My paintings are impossible to properly photograph because they tend to change color depending on the angle and when the color changes, the form changes. That and I prefer my finished pieces to have a glossy sheen. I want them to look wet which translates to “good luck photographing these without reflections and glare.”

Each piece is a mesmerizing experience; most of my acrylic pieces capture a very specific, nonverbal energy and cannot be described easily.

On the plus side, AI literally cannot steal my art. For example: the painting on this page has blues and violets that are not in the photograph. And if I take a photograph where those colors are visible, others disappear and the shapes change.

On the down side, my paintings are impossible to photograph well and look a lot better in person. So… “Tik Tok Artist” is probably not in my future (though dramatic irony may demand it now that I’ve said this).

Another down side is that “pouring” has become popular on YouTube. I use various mediums to create certain effects in my paintings and some kind people think I’m doing pours. But I’m not.

Fingerpainting, baby.

Well, primarily fingerpainting, anyway. I like to get my hands in the goop and move it around, making shapes, color gradients, and layered depth. Sometimes, I’ll use other tools to get specific effects, but my digits do most of the work.

The ideas come through from that mysterious “other place” that good ideas inhabit natively. My hope is that there is as little of me in my work as possible. “What I think” doesn’t matter. The pure magic and power of the idea matters.
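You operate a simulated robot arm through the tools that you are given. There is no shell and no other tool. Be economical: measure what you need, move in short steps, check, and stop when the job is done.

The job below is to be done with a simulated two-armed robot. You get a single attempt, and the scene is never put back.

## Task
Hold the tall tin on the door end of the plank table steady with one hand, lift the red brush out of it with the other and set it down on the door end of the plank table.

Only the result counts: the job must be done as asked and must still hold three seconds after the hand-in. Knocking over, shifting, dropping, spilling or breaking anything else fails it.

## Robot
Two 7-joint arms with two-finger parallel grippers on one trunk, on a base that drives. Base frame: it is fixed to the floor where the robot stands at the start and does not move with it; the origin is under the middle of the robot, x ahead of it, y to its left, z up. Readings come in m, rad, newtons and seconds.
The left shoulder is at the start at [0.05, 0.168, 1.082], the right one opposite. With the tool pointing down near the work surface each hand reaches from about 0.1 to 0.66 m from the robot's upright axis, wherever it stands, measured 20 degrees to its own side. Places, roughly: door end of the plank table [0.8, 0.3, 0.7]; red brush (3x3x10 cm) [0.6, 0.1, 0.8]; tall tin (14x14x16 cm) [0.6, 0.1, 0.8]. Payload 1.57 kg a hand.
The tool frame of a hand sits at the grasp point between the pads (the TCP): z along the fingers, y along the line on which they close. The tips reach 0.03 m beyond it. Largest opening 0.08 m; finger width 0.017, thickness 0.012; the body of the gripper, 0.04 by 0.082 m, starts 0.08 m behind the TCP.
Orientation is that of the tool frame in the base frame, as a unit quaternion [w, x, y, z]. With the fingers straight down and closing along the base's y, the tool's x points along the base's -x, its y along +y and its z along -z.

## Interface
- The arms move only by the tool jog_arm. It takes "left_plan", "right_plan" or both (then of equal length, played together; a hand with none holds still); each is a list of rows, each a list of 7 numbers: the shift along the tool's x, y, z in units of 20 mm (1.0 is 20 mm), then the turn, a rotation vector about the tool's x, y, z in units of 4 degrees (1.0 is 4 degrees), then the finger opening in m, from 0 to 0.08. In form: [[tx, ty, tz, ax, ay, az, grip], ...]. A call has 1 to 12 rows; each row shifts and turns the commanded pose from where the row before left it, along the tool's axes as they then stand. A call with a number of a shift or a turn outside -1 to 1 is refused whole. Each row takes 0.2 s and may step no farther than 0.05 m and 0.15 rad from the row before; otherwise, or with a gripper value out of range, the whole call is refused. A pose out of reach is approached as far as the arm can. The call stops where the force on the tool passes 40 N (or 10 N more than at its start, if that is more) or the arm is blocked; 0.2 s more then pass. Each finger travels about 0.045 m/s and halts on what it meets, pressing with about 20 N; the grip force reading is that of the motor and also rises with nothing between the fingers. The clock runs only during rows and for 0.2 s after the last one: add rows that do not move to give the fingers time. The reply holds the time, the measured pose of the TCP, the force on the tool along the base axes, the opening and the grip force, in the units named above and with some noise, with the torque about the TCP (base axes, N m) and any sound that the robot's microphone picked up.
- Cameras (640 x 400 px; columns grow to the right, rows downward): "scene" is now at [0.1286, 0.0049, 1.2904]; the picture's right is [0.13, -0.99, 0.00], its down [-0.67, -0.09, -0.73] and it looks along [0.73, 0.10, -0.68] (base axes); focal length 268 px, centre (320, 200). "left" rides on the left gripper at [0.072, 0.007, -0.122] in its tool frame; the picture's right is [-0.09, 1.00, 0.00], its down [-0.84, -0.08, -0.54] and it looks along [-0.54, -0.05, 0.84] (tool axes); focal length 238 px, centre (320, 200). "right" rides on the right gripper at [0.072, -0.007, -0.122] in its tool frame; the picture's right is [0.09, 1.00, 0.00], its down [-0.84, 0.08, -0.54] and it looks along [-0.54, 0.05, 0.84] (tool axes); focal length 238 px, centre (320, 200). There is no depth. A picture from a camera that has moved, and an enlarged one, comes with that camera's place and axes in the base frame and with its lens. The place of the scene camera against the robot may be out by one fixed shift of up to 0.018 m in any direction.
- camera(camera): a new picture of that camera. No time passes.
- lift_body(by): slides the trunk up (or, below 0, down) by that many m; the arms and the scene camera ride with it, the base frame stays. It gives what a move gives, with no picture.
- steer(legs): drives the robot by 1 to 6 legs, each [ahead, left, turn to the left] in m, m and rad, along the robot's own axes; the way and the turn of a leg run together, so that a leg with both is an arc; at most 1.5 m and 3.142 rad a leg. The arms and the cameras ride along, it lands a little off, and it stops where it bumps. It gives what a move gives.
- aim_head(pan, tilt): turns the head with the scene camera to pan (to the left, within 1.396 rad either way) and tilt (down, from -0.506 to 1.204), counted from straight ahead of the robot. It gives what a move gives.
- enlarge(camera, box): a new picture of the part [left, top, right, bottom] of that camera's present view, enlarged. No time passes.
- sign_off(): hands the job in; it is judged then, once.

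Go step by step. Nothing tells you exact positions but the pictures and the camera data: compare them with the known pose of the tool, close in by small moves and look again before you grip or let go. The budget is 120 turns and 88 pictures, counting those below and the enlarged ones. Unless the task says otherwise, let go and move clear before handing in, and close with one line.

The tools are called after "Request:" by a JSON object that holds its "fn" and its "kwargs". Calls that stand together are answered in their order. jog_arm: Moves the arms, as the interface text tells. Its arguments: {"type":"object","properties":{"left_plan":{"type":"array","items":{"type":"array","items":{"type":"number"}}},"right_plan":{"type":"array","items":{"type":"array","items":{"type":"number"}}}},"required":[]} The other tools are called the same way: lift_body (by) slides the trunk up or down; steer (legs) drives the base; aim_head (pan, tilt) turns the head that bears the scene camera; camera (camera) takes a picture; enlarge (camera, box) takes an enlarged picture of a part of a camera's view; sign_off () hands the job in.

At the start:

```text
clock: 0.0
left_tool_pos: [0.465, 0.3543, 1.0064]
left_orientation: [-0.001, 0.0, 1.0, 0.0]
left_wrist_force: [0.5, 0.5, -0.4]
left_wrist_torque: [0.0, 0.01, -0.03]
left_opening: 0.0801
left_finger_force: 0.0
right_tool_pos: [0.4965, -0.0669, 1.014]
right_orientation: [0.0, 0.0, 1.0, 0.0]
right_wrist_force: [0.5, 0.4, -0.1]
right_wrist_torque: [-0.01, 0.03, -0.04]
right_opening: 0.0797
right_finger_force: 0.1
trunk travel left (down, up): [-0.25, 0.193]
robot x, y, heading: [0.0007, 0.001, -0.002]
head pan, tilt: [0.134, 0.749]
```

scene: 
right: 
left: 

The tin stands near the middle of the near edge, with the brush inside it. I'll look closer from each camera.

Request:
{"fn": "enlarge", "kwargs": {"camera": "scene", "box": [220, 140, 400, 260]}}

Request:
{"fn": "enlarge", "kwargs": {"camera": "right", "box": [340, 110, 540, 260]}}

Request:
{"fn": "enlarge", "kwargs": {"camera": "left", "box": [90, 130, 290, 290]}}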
If I can catch a great, pure idea and make it real, I’m happy. My wish in working this way is that YOUR imagination is empowered, awakened, and engaged. From my perspective, that’s what separates great Art from the mediocre or everyday.

If I am just “saying something”, why bother putting a painting in the way? I can just say it. But if my painting stirs YOU into “saying something”, even if you can’t quite catch what that might be consciously, then I’ve succeeded.

To further this end and embolden this approach, I arrange my painting space as a ritual space — fertile ground for the Muses to sing through me. I paint by candlelight because it forces me to imagine what I’m doing and to understand how it’s going to work, rather than relying on strategies and gimmicks. Again, if I’m trying to think my way through this sort of divine, magical process, I can’t possibly make great work.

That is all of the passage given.